━━━ Page ━━━

Karoline Kamakshi, Zee5’s new web series, botches one of the world’s oldest, and perhaps most endearing buddy cop tropes. Karoline is a French agent, who is brooding the separation from her lover, drowning in alcohol and baiting violence. For the first few episodes, all we see is Karoline throwing herself in pointlessly harmful situations, we haven’t the darnedest clue why. In fact, I found myself dreading that this is what passes for character building these days.
Kamakshi, on the other hand, is a Brahmin woman who has inherited her CBI job from her father. When we first meet her, she’s sleeping at her desk, waking up only to reprimand a colleague for disturbing her office siesta. Her husband patronises her, mother-in-law curses her and daughter looks down upon her. “What have you achieved for me to respect you?” everyone seems to ask.
On paper, Karoline — the rogue woman on a self-destruction mission, and Kamakshi — the conservative mother with a point to prove, should make for an interesting duo. On screen, it’s a hot mess of what we call something and all.
The writing, or what there is of it, is so lax, I wonder if they all just showed up to the sets and made it up as they went along. There is absolutely nothing clever about what moves the story forward — until episode 8, it mostly goes around in circles. It’s only after this point that Kamakshi develops the “Kamakshi instinct,” with which she finds her target. Suddenly before the last episode, there is an animated narration of the backstory of Virgin Mary.

━━━

▶ [What you will do] Give the stretch of the page that starts with "Kamakshi, on the" and ends with "something and all.", unchanged.

━━━ Record list ━━━

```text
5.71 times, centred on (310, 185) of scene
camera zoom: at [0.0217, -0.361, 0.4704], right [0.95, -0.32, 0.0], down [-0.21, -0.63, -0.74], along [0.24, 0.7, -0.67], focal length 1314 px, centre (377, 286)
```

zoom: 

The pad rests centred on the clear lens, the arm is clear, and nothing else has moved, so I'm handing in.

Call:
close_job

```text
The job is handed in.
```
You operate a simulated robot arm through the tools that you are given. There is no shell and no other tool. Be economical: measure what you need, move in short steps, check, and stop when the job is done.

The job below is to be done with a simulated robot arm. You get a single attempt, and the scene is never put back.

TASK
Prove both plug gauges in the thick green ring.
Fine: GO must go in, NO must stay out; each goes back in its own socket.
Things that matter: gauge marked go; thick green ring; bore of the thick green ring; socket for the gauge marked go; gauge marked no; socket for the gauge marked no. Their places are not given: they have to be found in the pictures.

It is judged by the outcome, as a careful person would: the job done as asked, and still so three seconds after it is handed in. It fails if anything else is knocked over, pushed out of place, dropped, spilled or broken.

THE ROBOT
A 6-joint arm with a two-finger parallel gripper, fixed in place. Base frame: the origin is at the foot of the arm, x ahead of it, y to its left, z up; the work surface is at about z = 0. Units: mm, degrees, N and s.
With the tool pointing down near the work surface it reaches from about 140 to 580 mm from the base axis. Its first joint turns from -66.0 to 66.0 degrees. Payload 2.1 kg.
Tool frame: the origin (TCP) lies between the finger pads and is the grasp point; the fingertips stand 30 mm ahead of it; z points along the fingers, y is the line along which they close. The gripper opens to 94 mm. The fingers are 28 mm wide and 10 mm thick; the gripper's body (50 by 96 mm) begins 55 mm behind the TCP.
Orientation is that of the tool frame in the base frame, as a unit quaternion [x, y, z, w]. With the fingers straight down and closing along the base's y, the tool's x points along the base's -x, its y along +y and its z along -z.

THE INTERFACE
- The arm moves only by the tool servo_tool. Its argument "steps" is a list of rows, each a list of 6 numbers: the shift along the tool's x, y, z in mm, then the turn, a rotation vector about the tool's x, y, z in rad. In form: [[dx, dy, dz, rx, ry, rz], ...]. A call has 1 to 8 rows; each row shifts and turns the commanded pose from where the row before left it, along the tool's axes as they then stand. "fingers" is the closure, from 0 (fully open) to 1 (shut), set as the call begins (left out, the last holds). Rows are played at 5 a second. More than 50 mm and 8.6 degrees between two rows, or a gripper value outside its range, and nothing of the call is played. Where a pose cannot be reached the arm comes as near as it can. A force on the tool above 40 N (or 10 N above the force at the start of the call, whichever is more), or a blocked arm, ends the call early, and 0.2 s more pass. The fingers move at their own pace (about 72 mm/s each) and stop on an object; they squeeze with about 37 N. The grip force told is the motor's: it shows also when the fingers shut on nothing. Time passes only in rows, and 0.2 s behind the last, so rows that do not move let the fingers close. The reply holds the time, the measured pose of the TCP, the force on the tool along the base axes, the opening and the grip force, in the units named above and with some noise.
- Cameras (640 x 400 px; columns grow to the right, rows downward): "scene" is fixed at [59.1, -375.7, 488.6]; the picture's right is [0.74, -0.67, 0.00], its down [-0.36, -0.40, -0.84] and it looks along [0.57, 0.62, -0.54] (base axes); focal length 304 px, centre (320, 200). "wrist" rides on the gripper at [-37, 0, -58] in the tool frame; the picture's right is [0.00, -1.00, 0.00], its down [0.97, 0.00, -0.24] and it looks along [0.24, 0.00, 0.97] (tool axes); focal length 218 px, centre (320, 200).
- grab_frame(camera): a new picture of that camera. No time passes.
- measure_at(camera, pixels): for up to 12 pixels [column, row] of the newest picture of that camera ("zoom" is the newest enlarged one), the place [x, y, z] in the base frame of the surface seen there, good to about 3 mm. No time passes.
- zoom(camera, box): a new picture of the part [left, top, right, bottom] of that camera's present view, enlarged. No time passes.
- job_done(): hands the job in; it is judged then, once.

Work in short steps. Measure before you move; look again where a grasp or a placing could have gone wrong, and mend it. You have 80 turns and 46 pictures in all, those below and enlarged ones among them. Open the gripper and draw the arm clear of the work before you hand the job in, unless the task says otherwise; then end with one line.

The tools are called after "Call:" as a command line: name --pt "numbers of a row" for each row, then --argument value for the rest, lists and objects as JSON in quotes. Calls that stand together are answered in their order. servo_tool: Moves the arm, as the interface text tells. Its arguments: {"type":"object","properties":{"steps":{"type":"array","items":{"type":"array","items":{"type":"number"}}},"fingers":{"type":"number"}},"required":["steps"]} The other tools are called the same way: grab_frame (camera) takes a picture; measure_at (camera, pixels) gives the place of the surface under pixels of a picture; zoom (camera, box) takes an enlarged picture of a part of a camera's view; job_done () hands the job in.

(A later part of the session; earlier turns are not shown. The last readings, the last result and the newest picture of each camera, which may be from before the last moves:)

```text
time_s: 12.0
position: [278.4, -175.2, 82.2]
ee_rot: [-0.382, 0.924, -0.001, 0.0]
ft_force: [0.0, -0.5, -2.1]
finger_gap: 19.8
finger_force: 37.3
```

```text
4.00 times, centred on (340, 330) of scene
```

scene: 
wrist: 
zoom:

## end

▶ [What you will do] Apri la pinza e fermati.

━━━

▶ [Task result]
Kamakshi, on the other hand, is a Brahmin woman who has inherited her CBI job from her father. When we first meet her, she’s sleeping at her desk, waking up only to reprimand a colleague for disturbing her office siesta. Her husband patronises her, mother-in-law curses her and daughter looks down upon her. “What have you achieved for me to respect you?” everyone seems to ask.
On paper, Karoline — the rogue woman on a self-destruction mission, and Kamakshi — the conservative mother with a point to prove, should make for an interesting duo. On screen, it’s a hot mess of what we call something and all.